Выбрать главу

Тем не менее, время бежало без оглядки, недели складывались в месяцы, месяцы в годы, а вроде бы бесповоротное решение Ухтомского не исполнялось и не исполнялось – под тем или иным благовидным предлогом.

3

На склоне лет Ухтомский вспоминал, что впервые пришел в домик на углу 13-й линии и Большого проспекта в гости к Платоновым в конце октября 1905 года: «Были Женя, Клаша, Машенька, Варенька и Юрий Александрович… пили чай за столиком под картиной, изображавшей Наполеона, прощающегося со своими ветеранами – старыми гренадерами…» Юрий Александрович, брат Вареньки, рассказывал о популярном тогда профессоре, ректоре Горного института Иване Петровиче Долбне, которого Ухтомский знал еще по Кадетскому корпусу, – о том, что тот просил «осязательных гарантий для осуществления правительственных обещаний 1905 года», но советовал не полагаться на совесть, потому что ссылки на нее легко оправдывают любые преступления. Было «обостренно-тревожное время митингов, демонстраций, стрельбы, патрулей», и, стараясь не попадаться на глаза дворнику, Ухтомский пришел тогда «не в студенческой одежде, а в желтой куртке из верблюжьего сукна и в черном картузе приказчичьего типа, – в том самом, – вспоминал он, – в котором я ездил летом того года по Волге и Уралу в качестве делегата от здешней старообрядческой общины…»

После той вечеринки тридцатилетний университетский лаборант в приветливом доме Платоновых выделил среди молоденьких барышень наблюдательную, умную Вареньку, слывшую в семье мечтательной идеалисткой. Она была по-институтски образованна, знала французский, служила в бухгалтерском отделе правления Рязанско-Уральской железной дороги, отличалась исполнительностью, аккуратностью, но мысли ее были заняты вовсе не «контролем сборов», чем она ведала в конторе, а стихами Лермонтова и Надсона, Бальмонта и Апухтина, музыкой Шопена и Бетховена, Шаляпиным в роли царя Бориса, художественными выставками и книгами, зовущими думать. О том же Наполеоне. Или о старинных праведниках. И даже сочинениях философского толка – с именами Канта, Владимира Соловьева, Хомякова… Варенька была набожна, посещала церковь при Морском корпусе, молилась истово, искренне отзывалась на чужое горе. Недавно умер ее отец – она его очень любила.

И конечно, Варенька вела дневник, где про Ухтомского записала: «Мы встретились так чудно и странно с ним…» И эта нудность, настороженное восхищение, пленительное чувство чего-то недоступного и вместе с тем неотвратимо тревожащего переполняли ее с первых же дней их знакомства.

Визиты Ухтомского, пожалуй, ни к чему не обязывали, но его увлеченность Варенькой не могла не бросаться в глаза.
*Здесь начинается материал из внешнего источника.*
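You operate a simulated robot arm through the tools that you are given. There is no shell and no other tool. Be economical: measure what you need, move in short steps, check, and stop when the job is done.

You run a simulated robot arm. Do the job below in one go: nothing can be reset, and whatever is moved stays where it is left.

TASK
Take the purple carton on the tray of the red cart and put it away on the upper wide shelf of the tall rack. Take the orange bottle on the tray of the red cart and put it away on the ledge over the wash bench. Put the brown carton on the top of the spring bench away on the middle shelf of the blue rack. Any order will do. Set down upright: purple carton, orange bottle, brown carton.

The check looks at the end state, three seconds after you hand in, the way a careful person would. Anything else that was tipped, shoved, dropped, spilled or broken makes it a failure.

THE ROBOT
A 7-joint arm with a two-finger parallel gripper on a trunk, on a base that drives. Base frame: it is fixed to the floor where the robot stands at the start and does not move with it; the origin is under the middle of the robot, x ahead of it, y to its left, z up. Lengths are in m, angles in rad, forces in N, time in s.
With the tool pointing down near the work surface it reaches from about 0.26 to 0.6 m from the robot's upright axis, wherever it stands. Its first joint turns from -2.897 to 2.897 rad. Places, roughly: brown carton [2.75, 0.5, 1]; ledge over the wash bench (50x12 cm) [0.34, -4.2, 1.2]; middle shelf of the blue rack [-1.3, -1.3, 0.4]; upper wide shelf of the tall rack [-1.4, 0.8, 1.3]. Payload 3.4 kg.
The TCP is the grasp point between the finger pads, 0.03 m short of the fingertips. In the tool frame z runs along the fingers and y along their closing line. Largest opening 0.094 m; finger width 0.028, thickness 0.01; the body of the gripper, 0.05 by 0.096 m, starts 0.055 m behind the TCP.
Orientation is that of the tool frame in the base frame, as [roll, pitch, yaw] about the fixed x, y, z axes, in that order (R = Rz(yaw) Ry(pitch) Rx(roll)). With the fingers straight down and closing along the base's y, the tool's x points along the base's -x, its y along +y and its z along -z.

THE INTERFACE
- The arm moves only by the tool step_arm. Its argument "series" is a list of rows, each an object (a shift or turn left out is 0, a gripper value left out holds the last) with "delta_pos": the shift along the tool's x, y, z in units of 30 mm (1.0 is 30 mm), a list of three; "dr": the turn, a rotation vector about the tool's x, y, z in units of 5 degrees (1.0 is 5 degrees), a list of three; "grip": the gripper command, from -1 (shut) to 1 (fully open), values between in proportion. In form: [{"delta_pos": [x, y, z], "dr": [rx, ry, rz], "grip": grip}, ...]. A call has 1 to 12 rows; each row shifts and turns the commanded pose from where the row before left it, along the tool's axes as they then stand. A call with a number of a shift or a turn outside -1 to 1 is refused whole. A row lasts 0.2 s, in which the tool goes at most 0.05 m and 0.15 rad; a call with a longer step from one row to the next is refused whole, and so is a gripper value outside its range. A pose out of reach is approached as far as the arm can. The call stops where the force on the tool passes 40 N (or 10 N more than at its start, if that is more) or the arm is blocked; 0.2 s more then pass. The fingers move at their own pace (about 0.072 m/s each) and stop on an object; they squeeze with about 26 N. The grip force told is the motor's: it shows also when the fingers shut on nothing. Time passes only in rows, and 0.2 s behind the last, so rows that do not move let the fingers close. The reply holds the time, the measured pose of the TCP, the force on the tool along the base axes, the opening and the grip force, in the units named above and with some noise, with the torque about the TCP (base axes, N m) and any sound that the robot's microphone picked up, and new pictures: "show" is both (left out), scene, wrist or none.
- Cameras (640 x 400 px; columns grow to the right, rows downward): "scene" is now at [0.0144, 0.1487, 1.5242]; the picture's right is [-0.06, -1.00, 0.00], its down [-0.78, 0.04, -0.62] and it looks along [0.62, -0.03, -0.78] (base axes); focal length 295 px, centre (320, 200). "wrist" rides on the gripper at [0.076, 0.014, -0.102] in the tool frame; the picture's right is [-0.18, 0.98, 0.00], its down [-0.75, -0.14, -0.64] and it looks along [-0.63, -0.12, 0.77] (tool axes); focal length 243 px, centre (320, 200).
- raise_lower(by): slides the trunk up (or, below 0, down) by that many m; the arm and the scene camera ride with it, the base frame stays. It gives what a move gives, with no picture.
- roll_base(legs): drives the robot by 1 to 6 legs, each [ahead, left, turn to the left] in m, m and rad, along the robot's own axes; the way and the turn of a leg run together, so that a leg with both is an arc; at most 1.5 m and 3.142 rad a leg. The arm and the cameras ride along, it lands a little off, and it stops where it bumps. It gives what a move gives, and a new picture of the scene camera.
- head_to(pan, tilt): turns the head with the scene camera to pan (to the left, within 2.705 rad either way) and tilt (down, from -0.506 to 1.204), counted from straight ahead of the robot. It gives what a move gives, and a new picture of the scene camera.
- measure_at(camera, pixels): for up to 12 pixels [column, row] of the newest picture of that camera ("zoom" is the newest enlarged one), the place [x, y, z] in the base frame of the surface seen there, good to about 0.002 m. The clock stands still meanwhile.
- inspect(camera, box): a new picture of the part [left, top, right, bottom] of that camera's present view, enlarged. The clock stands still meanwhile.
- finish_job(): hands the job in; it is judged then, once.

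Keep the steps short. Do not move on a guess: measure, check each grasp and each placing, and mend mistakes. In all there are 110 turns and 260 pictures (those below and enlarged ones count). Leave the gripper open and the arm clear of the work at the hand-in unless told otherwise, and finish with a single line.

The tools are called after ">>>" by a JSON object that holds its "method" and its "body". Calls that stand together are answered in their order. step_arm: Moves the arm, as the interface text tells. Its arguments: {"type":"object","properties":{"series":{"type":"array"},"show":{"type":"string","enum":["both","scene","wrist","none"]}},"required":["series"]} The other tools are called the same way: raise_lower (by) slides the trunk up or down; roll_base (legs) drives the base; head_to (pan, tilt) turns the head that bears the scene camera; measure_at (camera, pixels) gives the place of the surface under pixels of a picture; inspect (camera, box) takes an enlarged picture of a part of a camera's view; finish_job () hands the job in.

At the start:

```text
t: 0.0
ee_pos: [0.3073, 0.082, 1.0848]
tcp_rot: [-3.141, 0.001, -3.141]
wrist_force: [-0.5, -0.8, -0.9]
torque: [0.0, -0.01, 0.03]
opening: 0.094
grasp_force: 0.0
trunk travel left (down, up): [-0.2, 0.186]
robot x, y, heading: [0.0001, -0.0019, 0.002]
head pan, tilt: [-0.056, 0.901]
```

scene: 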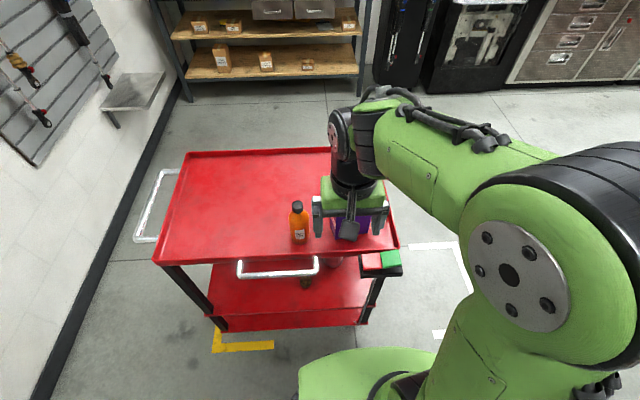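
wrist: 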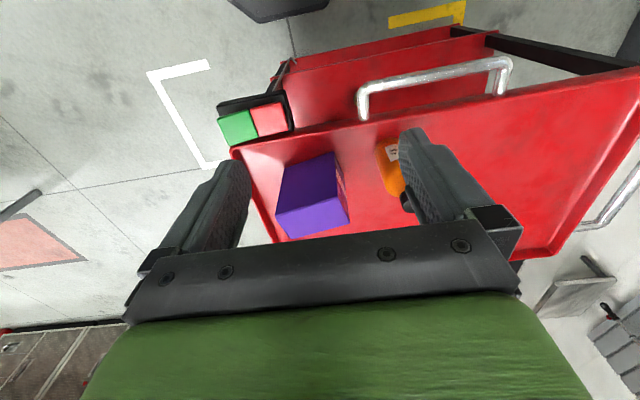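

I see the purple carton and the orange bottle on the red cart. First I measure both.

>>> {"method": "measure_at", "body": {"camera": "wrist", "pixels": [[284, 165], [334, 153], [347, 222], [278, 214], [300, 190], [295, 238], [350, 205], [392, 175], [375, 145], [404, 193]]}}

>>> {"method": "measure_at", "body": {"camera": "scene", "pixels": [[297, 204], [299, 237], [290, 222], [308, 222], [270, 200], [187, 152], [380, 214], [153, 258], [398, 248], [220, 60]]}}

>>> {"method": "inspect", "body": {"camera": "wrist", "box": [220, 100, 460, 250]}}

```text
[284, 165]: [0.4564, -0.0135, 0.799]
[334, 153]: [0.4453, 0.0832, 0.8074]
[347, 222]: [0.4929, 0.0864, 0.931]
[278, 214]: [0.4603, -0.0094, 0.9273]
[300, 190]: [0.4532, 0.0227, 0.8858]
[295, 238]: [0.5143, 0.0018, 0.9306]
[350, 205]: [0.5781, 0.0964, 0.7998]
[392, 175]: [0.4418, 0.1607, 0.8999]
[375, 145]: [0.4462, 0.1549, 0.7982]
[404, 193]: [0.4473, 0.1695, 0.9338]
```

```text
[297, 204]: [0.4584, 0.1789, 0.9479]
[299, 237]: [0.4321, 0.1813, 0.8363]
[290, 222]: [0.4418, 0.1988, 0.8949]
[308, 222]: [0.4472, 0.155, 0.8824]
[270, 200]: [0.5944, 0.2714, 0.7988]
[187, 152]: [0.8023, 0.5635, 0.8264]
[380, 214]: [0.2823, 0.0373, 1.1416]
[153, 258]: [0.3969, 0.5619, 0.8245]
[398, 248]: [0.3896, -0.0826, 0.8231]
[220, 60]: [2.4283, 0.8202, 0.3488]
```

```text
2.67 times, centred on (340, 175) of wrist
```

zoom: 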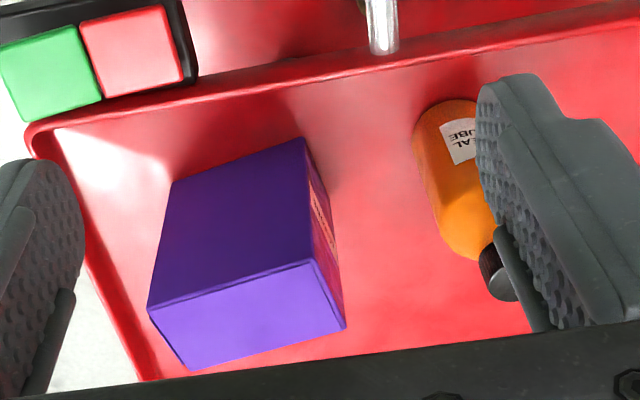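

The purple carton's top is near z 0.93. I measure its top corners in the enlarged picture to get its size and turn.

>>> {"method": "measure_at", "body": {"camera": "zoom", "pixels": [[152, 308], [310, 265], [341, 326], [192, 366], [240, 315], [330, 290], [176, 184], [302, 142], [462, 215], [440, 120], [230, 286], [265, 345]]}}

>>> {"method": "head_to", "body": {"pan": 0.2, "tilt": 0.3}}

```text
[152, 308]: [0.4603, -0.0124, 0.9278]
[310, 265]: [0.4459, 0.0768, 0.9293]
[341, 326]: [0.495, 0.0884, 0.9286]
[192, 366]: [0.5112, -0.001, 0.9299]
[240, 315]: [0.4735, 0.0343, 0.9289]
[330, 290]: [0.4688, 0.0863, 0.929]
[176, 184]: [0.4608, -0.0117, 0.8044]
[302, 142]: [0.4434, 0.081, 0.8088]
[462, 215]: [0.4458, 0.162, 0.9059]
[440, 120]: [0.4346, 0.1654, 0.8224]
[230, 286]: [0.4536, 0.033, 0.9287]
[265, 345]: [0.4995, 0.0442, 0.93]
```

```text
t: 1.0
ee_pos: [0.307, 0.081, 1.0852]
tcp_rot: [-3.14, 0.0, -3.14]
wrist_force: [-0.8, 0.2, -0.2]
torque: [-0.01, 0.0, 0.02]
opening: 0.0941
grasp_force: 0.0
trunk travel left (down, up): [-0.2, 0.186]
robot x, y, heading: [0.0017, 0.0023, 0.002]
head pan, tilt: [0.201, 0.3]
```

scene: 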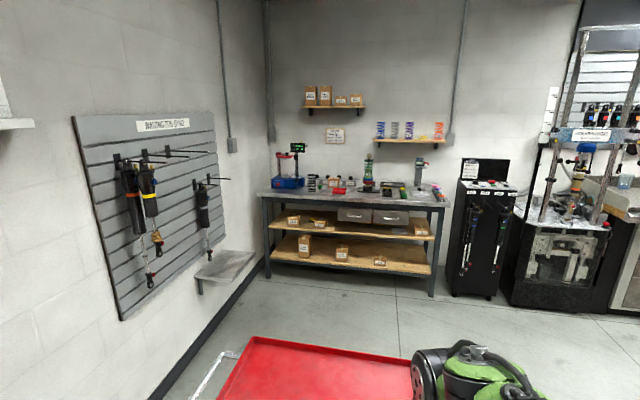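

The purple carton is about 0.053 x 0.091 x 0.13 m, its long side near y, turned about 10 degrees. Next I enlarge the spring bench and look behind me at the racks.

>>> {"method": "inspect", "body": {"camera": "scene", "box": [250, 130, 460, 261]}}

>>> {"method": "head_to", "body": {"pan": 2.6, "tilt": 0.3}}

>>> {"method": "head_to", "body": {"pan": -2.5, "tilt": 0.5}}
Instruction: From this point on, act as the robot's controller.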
Родня и подруги, торопя момент, донимали Вареньку вопросами, на которые она не могла ответить, бормоча заученную фразу: «Он очень занят», что было сущей правдой. Ухтомский вел себя весьма достойно, но, как говорится, не по правилам: был в речах своих и письмах горяч, словоохотлив, а в действиях медлителен, ничего определенного не обещал, в то же время не скрывая неподдельной радости при встречах с Варенькой. В воздухе повисало недоумение, а вдохновенная неясность сменялась намерениями вполне внятными.

Варя мечтала, как они, невзирая на разницу интеллектов и житейские неудобства, будут вместе. «Мне обидно думать, – записывала она в дневнике, – что я должна ждать какого-то „положения“ на его службе, чтобы сделаться его женой. Да, чтобы быть его женой, мне надо и средства и положение, но ведь не женой, не женой я буду ему, не ею хочу я быть и не буду ею, а другом, равным ему человеком, таким же сильным, как он, таким же способным, как он, на труд и лишения товарищем хочу и буду я». Их совместная жизнь, здоровая и цельная, прекрасная «среди книг и мысли», манила ее «как грёза», и Варя уповала на терпение, на свою женскую податливость, надеялась, что Алексеюшка поможет ей «еще больше идти навстречу людям».

Однако счастливые ожидания затягивались, какая-то в их отношениях возникала натужность, и Варвара Александровна, с ее порывистостью и прямотой, горевала, сдерживая себя. Она старалась и разгадать Ухтомского, и разобраться окончательно в себе, чувствуя, что любит Алексея Алексеевича безоглядно. Терпения ей было не занимать, но настроения ее менялись от свидания к свиданию и от письма к письму.